You seem to have opened up a floodgate outside Sun with DTrace for PHP, Perl, Ruby, and FreeBSD. What do you think of some of these implementations?
The PHP and Ruby implementations have been a great charge. It isn’t a whole lot of work and adds a lot of scope for those developers. In fact, using DTrace for PHP was mostly written at the Open Source
Developer Conference in the United States by a developer named Wes Furlong as I was giving a talk about DTrace for OpenSolaris.

At the end of the talk he said he was almost there and just needed my help on joining the dots. We finished it in the hotel room and all of a sudden you could see all this observability in PHP with DTrace. The FreeBSD port idea came out of that same conference. However, the FreeBSD port is going
to be a lot harder. They are going to have to pour a lot of foundation into the operating system to make it work. However, we’re happy to help the community to get it working and will be a great thing for FreeBSD.

Can you see DTrace in other Unix-type operating systems?
Well it’s open source, so yes. Anyone can port it if they want, even if it is not an
open-source operating system. It could be ported to AIX or other operating systems. If IBM were to do that we’d be excited for them.

Do you ever wish you didn’t take the DTrace idea, patent it, and start your own company?
No, I don’t wish that. The reason for that is that I like to solve big, hard problems. Big
companies solve big hard problems. Small companies don’t solve these problems, they solve small problems.

While there was only three of us on the team the project has been going on for a few
years now before it was put into Solaris.

It is not clear that it would have been that financially lucrative and my only exit strategy would be to sell it to Sun, and they’d know that. I needed the horsepower of a multibillion dollar
company to allow me to solve these type of problems.

When DTrace started hitting the market were there any interesting moments? For example, vendors pointing fingers at each other when problems arise and not owning up to bugs.
There have been lots of stories like that. Interestingly enough I’ve had software vendors ask and even demand we disable DTrace for their application which really caught me off guard at first.

Of course, the answer is “no” and we try and help the ISV the value it has for them. The fact that it has happened means that not everyone is comfortable with the customer being empowered.

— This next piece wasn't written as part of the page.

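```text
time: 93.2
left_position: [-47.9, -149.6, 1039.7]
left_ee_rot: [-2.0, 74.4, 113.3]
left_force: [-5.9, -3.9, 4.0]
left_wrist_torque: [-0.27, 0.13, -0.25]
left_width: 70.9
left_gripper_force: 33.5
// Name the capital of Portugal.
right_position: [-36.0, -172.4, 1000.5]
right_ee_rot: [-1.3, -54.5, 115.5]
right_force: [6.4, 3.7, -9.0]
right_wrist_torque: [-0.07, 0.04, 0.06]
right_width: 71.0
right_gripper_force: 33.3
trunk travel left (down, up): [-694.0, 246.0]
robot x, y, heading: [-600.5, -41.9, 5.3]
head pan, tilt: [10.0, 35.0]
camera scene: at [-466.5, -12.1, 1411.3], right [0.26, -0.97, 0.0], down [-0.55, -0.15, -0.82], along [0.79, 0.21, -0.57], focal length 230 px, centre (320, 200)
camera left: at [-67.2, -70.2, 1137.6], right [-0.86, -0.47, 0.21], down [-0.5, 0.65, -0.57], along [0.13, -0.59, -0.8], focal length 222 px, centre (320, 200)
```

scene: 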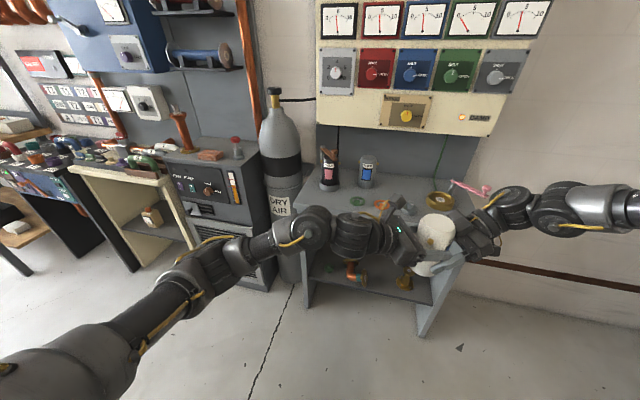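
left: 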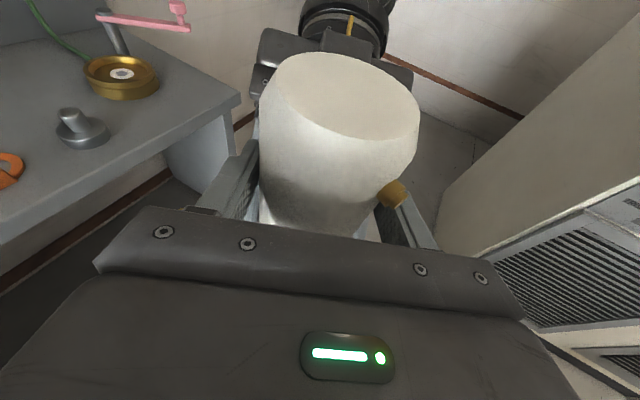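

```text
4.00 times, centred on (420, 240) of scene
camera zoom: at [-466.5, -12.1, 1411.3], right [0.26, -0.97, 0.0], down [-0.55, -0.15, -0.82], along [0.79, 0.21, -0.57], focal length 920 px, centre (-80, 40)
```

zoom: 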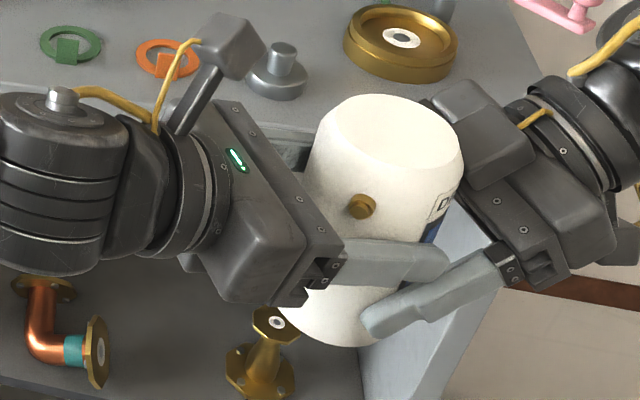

We need to be comfortable with it because customers have the right to know what is going on
in the infrastructure they have paid for.

Everybody needs to be comfortable with that. Sun need to be comfortable with that and our partners need to be comfortable with that. One of the reasons I love working for Sun is that they believe in the power of our customers. If people are finding things wrong with our code then that is a good thing. We win and the customer wins.

So what does the future hold now that DTrace is out there? What is the next big problem you’d like to solve?
The immediate future is that DTrace isn’t fully solved yet. For example, we have some work to do on DTrace for Java where it is still a stopgap solution.

We’ve also got some more early prototypes for DTrace but they have to be productised. So, we still have 2-3 more years of solving some problems using DTrace. Beyond that I don’t know, I can tell you that we’ll be looking to solve big, hard, and commercially relevant problems. I know that we will continue to innovate in the operating system.

What other technology outside Sun are you interested in at the moment?
Ruby on Rails is very interesting to me at the moment. I think that J2EE has enjoyed a period of being a de facto standard for deploying enterprise Web applications. I think it is going to be good for everybody to start rethinking some of that. I’m not a J2EE developer but holy God is it complicated.
I think if you look at Ruby on Rails its real value is its simplicity and will force Sun to respond with some simpler models.

Other technologies that are interesting to me [include] Parrot. It is originally a virtual machine for Perl 6, but somewhere on the way to doing that they worked out that they could make a virtual machine
for arbitrary interpreted environments, for example Ruby or Basic and others.

It’s not clear to me to what degree that is going to become real. Right now there are 80 percent of languages, but the 20 percent left is the hard part. For example, I’d like to see Java compile to Parrot.

I love software; not enough people say this. Software is so unique and things can happen to quickly. I was at MIT recently where I received a humbling award and one of the guys there who also won an
award was working on the pulse detination engine that will change the way jet engines work.

In short, instead of burning there is a series of explosions to propel the jet. It will take them ten years just to test those ideas. He is hoping that he will see this idea on a commercial airliner before he is dead.

In our industry you can blow people away by something you can cook up over the weekend, and that excites me. You simply can’t do that with jet engines.